For \({\sqrt{(X-3)^2} = 3-X\) to be true, \(3-X\) will always have to be positive or 0, because in GMAT a root can not be negetive. So \(3-X>0\) or \(X<3\).

S1:\(X =! 3\), but is it less than 3? we dont know. Not sufficient.
S2: \(-X|X|>0\), so either both (\(-X\) and \(|X|\)) are -ive or both are +ive. \(|X|\) can not be negetive so \(-X\) must be +ive, or \(X\) must be negetive, which would clearly be less than 3. Sufficient.

Answer: B

That is because if the question says:
Is 5 = -5?
And you do not know but you square both sides and get 25 = 25
Can you say then that 5 = -5? No!

I understand that you would have successfully used the technique of squaring both sides before but that would be in conditions like these:
Given equation: \(\sqrt{X} = 3\)
Squaring both sides: X = 9
Here you already know that the equation holds so you can square it. It will still hold. This is like saying:
It is given that 5 = 5.
Squaring both sides, 25 = 25 which is true.


This question is similar to the first case. It is asked whether \(\sqrt{((X-3)^2)} = (3 - X)\)?

LHS is positive because \(\sqrt{((X-3)^2)} = |X-3|\)
and by definition of mod, we know that
|X| = X if X is positive or zero and -X if X is negative (or zero).
Since |X-3| = - (X - 3), we can say that X - 3 <= 0 or that X <= 3
So the question is: Is X <= 3?
Stmnt 1 not sufficient.
But stmnt 2 says -X|X| > 0
This means -X|X| is positive.
Since |X| will be positive, X must be negative to get rid of the extra negative sign in front.
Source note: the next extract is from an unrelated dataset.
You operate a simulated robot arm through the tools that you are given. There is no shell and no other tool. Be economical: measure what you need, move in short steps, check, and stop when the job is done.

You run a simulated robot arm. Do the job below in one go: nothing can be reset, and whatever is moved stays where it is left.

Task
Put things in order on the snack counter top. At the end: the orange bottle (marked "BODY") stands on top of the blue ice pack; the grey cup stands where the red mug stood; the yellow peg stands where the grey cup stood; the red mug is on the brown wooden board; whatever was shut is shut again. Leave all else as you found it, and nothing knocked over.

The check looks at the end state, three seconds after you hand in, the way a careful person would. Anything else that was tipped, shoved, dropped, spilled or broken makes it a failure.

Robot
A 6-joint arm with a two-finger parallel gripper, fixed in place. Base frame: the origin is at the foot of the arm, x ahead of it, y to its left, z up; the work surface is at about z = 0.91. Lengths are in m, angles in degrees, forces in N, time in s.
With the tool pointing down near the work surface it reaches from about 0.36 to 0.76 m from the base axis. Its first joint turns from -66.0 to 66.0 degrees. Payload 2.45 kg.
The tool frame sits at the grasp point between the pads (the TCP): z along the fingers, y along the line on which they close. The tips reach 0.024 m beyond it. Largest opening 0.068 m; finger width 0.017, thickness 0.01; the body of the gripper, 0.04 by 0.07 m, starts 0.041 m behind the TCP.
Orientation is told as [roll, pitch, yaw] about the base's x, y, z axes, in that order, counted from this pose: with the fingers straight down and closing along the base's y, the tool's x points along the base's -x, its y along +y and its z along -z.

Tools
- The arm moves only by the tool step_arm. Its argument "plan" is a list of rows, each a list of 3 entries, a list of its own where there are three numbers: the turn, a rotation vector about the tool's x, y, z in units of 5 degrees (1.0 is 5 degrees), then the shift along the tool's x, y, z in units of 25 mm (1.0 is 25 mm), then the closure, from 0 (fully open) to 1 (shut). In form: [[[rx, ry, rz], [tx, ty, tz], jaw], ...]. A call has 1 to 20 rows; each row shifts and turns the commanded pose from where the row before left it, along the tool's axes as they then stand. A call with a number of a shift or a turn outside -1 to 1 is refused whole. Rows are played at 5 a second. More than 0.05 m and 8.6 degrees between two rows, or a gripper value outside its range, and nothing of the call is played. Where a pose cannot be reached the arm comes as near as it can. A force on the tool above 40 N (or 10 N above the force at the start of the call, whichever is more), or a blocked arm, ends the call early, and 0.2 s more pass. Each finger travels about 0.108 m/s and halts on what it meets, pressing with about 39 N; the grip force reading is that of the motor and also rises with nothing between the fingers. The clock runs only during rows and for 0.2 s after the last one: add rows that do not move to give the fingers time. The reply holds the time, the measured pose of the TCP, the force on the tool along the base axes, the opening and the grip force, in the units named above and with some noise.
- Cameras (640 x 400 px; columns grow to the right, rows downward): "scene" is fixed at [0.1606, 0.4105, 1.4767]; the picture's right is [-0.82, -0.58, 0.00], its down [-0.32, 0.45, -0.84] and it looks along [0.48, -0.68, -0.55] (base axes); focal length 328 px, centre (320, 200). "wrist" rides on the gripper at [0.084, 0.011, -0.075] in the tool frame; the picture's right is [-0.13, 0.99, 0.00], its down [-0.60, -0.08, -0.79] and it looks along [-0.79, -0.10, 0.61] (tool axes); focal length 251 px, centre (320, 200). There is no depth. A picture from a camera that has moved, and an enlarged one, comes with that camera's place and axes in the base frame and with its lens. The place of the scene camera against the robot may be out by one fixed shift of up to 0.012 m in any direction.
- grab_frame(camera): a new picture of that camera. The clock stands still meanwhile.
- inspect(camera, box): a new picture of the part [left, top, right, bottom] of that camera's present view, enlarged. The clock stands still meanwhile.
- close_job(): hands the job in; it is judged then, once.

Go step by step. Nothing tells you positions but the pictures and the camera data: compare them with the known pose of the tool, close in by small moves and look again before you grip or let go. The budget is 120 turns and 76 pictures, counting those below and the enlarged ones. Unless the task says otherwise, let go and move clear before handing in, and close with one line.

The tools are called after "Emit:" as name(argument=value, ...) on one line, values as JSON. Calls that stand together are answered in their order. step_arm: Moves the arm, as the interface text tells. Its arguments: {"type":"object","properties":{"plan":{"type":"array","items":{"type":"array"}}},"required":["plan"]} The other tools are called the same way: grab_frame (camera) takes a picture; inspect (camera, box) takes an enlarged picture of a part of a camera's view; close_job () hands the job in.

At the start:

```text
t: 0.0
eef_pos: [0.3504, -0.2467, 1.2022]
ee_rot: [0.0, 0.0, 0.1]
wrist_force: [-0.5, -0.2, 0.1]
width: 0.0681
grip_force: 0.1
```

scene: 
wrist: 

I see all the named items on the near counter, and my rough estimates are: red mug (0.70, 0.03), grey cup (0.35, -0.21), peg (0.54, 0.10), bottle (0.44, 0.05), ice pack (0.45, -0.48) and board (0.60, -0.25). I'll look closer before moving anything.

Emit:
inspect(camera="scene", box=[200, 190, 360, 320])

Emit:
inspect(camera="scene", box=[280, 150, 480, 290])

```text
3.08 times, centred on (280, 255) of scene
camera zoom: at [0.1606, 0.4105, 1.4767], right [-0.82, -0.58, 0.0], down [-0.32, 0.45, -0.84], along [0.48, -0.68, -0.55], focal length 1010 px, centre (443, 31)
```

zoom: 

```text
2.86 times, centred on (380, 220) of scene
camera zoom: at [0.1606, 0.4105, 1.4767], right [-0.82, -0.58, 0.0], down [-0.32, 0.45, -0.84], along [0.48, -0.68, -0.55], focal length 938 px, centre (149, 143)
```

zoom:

So this statement tells us that X < 0. Then X must be definitely less than 3. Sufficient.

Hi!

Statement (2) reads as "the product of (negative x) and (absolute value of x) is positive".

Since |x| is always non-negative (i.e. |x|=0 when x=0 and is positive for all other values of x), in order for statement (2) to be true, x must be negative, giving us:

-(-) * |-| > 0

+ * + > 0

which is true.

So, basically, (2) is a fancy way of saying:

x < 0.

Now that you know how to interpret (2), try the question again - if you still need a hand, let us know where you get stuck!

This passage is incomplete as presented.